Oh no! Like a lot of people, I wish it would work. I hold on to the dream, and indeed I still say we could go to Mars, but in a different way. It would resemble the way we go to Antarctica now. We could set up scientific stations on Mars somewhat like McMurdo Station in Antarctica, and people could go live there for a year or two, then return to Earth.
In effect, they would be living much like my characters did in Underhill in the third and fourth chapters of my book, but that lifestyle would not change. The visiting scientists would suffer some damage to their health, but would perhaps regard that as being worth it for the sake of their adventure. We would learn a lot from their efforts, and people would be interested in their project to the same degree they’re interested in the work going on in Antarctica now – in other words, not very much. Humans on Mars will be just one more aspect of the Anthropocene.
That’s the science fiction story that looks most realistic right now. Possibly, if you extend the timeline out several thousand years and include in it the creation of a healthy relationship between humans and Earth, the terraforming and full inhabitation of Mars could eventually happen. I hope so.
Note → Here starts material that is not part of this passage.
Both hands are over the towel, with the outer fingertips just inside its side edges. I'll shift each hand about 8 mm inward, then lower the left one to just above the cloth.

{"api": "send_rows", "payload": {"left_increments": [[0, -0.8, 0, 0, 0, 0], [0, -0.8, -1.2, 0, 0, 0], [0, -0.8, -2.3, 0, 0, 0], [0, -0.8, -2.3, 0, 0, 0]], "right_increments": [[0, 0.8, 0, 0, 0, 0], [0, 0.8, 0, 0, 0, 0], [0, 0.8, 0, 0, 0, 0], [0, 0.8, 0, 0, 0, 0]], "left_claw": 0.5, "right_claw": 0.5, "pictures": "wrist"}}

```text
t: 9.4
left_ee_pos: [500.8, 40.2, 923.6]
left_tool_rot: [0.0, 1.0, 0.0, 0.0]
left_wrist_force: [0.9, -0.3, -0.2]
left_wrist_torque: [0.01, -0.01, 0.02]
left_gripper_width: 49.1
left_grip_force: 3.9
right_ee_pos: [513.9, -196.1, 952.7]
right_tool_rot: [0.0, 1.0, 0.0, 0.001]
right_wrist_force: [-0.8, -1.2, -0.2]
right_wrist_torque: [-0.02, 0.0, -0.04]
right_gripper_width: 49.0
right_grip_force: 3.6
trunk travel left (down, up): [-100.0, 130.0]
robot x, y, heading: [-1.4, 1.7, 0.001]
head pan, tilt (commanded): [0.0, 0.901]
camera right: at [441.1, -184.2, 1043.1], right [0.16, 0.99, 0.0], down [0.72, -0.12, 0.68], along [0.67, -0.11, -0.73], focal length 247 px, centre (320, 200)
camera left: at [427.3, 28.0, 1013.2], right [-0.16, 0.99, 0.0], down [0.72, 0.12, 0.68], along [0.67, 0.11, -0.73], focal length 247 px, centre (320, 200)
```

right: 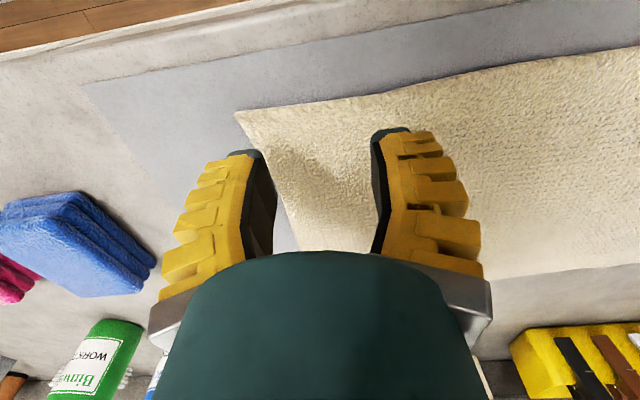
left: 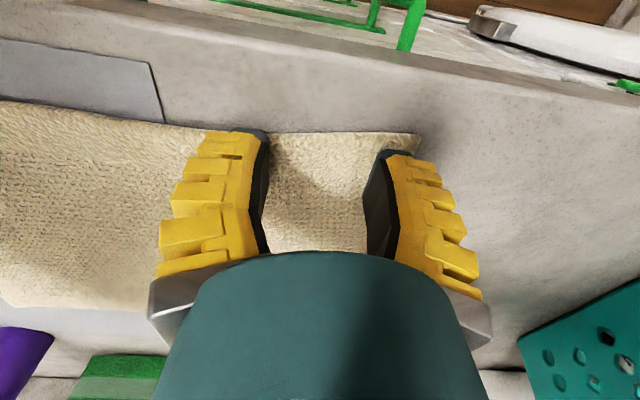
Certainly a big obstacle to the Mars project now, even more important than its poisonousness, is the way we are poisoning Earth. We have to solve the problems we’ve created here before going anywhere off planet will become even slightly relevant. If and when we manage to create that healthy relationship, Mars will be there still, as a kind of reward for our success, a new project to try.
Remember this, please, when you see clickbait and pronunciamentos about humans very soon migrating to Mars. I, author of the Mars trilogy, call bullshit on that fatuous fantasy.
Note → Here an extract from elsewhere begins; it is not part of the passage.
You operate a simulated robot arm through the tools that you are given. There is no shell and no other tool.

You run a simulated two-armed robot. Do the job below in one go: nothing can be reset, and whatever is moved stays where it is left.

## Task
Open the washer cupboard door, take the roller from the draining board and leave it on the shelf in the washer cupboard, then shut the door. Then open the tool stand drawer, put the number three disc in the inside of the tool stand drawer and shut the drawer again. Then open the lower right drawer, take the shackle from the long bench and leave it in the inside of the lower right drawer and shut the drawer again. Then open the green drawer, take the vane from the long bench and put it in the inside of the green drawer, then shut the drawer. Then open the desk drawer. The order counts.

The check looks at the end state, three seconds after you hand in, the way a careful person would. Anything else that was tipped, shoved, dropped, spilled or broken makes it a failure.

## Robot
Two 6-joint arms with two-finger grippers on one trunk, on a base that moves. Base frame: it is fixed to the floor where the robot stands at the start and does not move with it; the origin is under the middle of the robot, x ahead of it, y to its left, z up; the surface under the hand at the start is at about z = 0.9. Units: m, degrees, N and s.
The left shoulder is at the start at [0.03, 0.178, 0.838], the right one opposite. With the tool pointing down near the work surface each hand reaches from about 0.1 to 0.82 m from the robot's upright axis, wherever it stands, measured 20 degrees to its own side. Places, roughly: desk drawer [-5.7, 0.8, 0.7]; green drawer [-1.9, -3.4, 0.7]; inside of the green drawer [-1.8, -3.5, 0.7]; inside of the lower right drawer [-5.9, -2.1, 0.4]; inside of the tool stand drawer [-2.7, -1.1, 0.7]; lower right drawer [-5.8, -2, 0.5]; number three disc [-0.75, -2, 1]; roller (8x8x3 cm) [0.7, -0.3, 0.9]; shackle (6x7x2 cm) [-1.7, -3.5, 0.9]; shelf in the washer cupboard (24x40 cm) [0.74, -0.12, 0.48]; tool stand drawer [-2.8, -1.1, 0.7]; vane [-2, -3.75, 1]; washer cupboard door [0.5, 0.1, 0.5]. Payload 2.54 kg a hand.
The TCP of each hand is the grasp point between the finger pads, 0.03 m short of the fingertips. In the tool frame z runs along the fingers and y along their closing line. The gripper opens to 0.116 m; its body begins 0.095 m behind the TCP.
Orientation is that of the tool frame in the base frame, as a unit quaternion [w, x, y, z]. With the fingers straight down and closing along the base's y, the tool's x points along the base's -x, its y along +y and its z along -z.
I want to finish by saying that all these aspects surrounding Red Mars are not what I feel are most important about it. Because it’s not a blueprint or a prophecy or a technical evaluation, it’s a novel. So what I like most about it are its characters and its plot. These are the elements that drive any novel, and are crucial to how a reader feels about it.
It’s been so long since I wrote Red Mars that, a couple of years ago, I was able to read it without feeling I had it semi-memorised, and without trying helplessly in my mind to revise it one more time. I just took it in. What a pleasure that was.
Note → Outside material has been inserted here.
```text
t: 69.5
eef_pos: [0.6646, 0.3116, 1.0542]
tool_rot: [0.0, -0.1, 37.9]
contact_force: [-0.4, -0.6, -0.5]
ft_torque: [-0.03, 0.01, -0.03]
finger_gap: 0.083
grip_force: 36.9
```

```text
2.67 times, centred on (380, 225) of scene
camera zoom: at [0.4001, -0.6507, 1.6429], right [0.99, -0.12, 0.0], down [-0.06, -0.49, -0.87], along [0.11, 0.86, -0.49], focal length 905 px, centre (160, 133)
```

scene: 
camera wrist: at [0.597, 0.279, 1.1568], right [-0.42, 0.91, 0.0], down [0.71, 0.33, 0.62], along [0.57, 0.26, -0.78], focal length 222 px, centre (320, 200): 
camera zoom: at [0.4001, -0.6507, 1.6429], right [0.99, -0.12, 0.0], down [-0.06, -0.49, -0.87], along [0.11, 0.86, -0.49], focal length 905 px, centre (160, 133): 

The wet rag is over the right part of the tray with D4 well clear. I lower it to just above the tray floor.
Nadia and Maya, John and Frank, Sax and Ann, Michel and Hiroko and Arkady, Phyllis and Vlad and Ursula and Spencer and all the other secondary characters, they all stepped off the page and into my head. None of them are anything like me, and I don’t know where they came from. They just showed up and told me their stories. What a gift! And what a story – not just their interpersonal relationships, but also their political interactions with Earth and their terraforming work, and their lives through the many decades, all weaving together to become history, or, as my beloved teacher Fredric Jameson once put it, to History.
I’m very happy that this book flew through me and stuck to the page, and is still there for readers to read. I hope you enjoy it.